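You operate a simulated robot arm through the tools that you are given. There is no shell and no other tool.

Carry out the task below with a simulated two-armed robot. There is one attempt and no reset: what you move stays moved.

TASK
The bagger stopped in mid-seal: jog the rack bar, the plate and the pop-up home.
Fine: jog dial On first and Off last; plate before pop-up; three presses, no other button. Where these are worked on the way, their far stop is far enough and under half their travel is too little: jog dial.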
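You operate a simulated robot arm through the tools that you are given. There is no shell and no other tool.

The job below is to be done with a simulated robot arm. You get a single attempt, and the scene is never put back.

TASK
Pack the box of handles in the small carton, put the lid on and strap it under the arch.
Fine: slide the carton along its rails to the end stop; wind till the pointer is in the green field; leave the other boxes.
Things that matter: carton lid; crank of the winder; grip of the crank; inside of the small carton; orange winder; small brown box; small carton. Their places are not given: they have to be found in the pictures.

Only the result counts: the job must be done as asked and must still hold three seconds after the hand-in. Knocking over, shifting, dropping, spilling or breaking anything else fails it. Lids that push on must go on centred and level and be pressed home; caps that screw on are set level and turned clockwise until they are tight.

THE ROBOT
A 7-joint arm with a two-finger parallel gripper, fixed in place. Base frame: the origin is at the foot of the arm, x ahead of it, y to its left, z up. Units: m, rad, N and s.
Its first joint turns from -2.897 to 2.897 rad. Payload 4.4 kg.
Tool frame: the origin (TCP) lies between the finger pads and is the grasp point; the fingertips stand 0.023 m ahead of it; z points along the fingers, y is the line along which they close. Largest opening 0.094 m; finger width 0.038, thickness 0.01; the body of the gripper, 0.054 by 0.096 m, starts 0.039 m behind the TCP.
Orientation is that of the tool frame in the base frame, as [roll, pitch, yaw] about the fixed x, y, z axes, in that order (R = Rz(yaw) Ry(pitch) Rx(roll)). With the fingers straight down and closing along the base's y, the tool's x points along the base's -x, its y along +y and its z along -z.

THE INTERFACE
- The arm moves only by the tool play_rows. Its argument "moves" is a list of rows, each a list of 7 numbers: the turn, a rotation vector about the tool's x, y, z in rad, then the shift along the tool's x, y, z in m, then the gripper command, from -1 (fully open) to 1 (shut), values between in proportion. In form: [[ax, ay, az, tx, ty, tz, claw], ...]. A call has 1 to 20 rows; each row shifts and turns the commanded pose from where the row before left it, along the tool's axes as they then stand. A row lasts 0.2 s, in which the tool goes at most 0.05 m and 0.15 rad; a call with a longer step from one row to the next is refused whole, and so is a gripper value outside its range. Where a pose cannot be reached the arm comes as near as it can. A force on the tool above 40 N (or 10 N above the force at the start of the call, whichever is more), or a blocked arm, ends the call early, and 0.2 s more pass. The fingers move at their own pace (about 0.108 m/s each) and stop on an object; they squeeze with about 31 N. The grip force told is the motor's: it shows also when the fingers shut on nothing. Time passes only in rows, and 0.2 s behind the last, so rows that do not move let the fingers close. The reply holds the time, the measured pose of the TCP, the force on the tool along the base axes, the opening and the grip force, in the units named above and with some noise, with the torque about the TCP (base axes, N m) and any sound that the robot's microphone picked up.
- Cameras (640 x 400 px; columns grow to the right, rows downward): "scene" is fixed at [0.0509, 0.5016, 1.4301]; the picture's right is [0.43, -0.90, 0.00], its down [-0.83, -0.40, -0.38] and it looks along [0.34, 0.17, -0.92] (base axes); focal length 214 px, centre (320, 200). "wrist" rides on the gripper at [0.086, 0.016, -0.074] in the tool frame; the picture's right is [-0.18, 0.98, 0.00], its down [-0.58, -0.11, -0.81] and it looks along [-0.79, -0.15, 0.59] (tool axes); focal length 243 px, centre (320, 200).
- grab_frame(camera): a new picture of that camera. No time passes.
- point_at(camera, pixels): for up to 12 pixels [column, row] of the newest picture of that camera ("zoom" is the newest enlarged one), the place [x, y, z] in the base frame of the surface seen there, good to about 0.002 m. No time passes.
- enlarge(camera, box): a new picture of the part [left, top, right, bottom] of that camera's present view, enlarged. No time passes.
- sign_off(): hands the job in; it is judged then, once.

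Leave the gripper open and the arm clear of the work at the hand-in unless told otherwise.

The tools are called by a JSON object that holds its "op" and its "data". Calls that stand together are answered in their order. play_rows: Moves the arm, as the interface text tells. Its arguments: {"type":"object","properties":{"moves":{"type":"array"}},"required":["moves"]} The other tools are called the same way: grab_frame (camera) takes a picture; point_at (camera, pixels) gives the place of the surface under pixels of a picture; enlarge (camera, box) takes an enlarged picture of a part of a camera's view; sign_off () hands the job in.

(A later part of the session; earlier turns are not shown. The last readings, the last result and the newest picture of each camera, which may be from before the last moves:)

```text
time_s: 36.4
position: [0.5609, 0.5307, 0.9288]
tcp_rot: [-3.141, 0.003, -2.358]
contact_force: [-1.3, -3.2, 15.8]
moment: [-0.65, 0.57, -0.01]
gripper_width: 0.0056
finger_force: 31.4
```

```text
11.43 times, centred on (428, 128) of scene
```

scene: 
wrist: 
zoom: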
* * *
What to work on: Select from the material above each line in which the string "hands" appears, and list those lines.

The result:
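- sign_off(): hands the job in; it is judged then, once.
The tools are called by a JSON object that holds its "op" and its "data". Calls that stand together are answered in their order. play_rows: Moves the arm, as the interface text tells. Its arguments: {"type":"object","properties":{"moves":{"type":"array"}},"required":["moves"]} The other tools are called the same way: grab_frame (camera) takes a picture; point_at (camera, pixels) gives the place of the surface under pixels of a picture; enlarge (camera, box) takes an enlarged picture of a part of a camera's view; sign_off () hands the job in.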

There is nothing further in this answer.